>>>>>
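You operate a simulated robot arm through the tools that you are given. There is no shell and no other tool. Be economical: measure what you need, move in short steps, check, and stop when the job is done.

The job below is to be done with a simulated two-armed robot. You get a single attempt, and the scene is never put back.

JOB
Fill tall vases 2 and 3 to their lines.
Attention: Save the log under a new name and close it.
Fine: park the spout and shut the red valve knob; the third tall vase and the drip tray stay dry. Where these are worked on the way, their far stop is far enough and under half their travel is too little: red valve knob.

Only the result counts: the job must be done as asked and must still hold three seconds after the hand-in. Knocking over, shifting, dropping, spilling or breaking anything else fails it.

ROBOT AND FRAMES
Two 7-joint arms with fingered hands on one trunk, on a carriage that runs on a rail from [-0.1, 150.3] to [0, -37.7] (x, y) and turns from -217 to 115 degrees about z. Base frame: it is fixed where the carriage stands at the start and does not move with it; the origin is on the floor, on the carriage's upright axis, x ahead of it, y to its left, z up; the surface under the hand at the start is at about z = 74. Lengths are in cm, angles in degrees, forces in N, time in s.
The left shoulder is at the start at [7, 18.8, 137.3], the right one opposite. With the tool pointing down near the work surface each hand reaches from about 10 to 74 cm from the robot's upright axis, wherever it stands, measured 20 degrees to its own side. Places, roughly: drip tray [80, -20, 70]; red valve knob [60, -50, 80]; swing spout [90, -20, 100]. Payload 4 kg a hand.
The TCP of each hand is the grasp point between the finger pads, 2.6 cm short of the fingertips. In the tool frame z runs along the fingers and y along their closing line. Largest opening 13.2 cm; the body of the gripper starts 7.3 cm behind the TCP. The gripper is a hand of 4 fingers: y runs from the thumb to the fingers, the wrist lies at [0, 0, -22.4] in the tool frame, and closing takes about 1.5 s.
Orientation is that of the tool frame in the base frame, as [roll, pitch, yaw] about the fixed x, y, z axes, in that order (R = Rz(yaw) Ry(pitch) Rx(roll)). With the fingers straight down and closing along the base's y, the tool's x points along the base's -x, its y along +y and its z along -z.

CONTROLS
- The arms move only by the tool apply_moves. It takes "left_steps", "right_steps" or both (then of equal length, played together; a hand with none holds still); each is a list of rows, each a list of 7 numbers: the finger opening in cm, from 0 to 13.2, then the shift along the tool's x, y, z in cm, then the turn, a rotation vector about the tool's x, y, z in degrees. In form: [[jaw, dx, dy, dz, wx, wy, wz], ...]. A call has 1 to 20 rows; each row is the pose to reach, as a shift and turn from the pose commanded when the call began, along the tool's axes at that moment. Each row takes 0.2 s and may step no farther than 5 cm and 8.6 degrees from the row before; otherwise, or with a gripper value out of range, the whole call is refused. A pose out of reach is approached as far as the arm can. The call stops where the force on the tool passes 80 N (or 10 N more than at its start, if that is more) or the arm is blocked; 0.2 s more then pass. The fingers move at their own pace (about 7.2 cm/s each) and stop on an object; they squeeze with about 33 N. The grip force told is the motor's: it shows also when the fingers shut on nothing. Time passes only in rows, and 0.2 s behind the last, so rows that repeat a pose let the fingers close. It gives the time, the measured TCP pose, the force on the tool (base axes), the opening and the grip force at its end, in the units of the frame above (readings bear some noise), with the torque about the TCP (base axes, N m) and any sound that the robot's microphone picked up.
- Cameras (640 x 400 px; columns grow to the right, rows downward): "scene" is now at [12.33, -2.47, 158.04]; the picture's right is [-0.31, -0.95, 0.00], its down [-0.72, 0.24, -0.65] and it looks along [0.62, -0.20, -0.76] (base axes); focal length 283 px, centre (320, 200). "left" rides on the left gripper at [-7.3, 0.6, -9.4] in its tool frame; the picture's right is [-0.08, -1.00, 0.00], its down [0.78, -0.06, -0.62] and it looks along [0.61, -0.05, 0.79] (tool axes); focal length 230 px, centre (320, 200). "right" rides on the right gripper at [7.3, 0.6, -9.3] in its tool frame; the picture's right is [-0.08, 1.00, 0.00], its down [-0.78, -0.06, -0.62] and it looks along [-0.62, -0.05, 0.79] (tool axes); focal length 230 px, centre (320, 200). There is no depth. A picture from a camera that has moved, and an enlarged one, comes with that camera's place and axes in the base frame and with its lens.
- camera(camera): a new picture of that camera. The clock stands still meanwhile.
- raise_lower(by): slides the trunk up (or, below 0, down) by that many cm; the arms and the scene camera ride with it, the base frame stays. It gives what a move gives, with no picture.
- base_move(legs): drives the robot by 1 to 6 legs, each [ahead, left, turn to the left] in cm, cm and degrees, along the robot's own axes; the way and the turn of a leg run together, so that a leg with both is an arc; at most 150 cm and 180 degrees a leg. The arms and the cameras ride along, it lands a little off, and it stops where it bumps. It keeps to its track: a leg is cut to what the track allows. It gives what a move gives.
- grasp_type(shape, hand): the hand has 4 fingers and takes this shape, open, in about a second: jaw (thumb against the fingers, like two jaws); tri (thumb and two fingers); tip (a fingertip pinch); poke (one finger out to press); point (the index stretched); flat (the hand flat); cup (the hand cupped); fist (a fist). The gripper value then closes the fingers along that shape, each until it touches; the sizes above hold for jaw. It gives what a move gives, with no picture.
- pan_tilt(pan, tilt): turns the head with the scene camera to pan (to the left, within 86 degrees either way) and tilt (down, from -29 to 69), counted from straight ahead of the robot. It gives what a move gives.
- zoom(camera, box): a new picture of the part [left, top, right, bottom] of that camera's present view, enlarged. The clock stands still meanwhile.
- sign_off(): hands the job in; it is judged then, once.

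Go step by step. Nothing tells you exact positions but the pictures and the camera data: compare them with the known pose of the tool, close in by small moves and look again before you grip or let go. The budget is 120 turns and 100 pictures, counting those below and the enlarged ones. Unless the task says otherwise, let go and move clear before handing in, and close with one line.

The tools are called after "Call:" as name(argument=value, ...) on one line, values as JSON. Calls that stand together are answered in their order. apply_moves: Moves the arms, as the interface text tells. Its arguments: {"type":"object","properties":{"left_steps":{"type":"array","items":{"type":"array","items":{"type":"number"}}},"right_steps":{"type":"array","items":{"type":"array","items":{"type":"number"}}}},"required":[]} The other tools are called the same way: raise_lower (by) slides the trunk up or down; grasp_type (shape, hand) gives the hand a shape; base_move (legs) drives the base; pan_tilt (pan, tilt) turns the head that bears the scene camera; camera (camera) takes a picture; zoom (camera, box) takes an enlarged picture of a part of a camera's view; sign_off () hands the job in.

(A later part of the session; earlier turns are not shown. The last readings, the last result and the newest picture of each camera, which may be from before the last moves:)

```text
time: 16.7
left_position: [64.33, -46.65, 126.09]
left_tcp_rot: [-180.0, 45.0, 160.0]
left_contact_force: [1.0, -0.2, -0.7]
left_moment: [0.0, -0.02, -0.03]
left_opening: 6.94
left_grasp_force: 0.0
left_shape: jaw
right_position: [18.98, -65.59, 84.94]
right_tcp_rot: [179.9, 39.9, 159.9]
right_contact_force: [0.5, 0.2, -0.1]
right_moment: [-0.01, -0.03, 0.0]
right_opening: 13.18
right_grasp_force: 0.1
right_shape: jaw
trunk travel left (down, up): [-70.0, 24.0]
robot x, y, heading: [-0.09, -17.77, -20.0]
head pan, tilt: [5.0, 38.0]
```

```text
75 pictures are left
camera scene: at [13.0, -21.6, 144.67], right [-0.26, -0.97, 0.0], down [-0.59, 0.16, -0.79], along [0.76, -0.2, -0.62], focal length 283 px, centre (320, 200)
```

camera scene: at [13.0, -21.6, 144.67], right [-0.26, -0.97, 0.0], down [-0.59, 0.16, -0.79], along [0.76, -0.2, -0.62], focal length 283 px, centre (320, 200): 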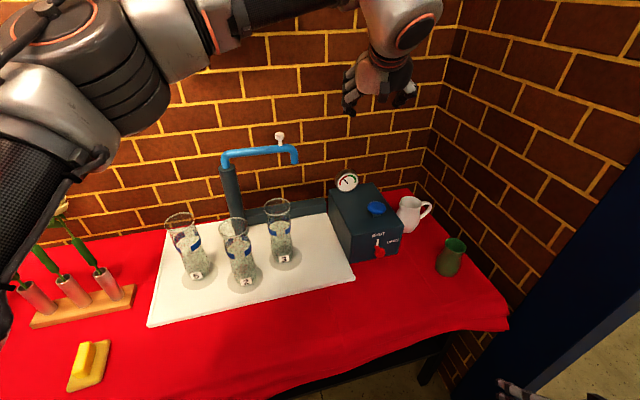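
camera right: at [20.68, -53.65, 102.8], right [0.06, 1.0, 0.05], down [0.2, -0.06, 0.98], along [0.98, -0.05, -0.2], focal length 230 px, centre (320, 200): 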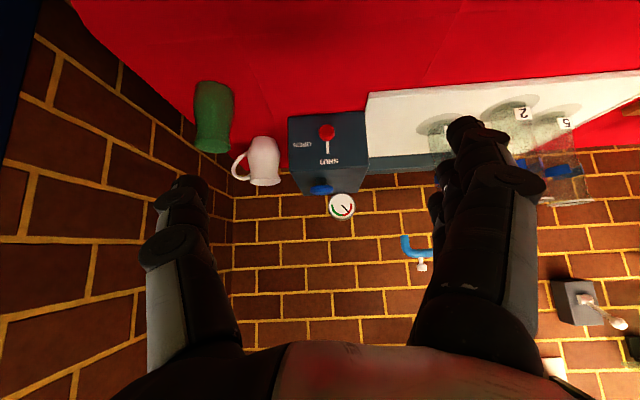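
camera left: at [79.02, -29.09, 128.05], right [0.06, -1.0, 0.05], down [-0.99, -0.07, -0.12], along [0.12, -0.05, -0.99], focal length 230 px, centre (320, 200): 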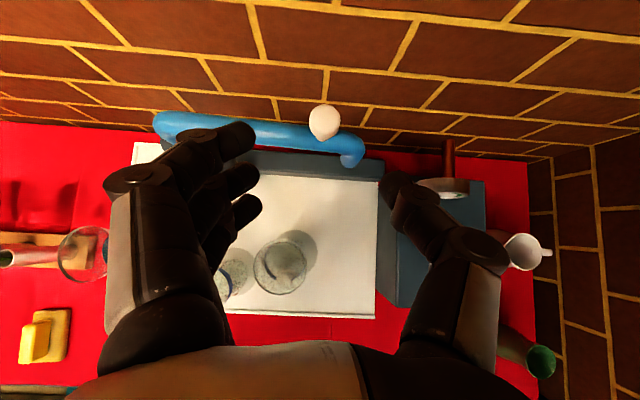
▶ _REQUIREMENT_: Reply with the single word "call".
<<<<<
▶ _REQUIREMENT_: From the opening line of the data above, please print each line as written up to and including the line that contains "Fine: park the", and nothing more.

▶ _SOLUTION TO THIS TASK_:
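You operate a simulated robot arm through the tools that you are given. There is no shell and no other tool. Be economical: measure what you need, move in short steps, check, and stop when the job is done.

The job below is to be done with a simulated two-armed robot. You get a single attempt, and the scene is never put back.

JOB
Fill tall vases 2 and 3 to their lines.
Attention: Save the log under a new name and close it.
Fine: park the spout and shut the red valve knob; the third tall vase and the drip tray stay dry. Where these are worked on the way, their far stop is far enough and under half their travel is too little: red valve knob.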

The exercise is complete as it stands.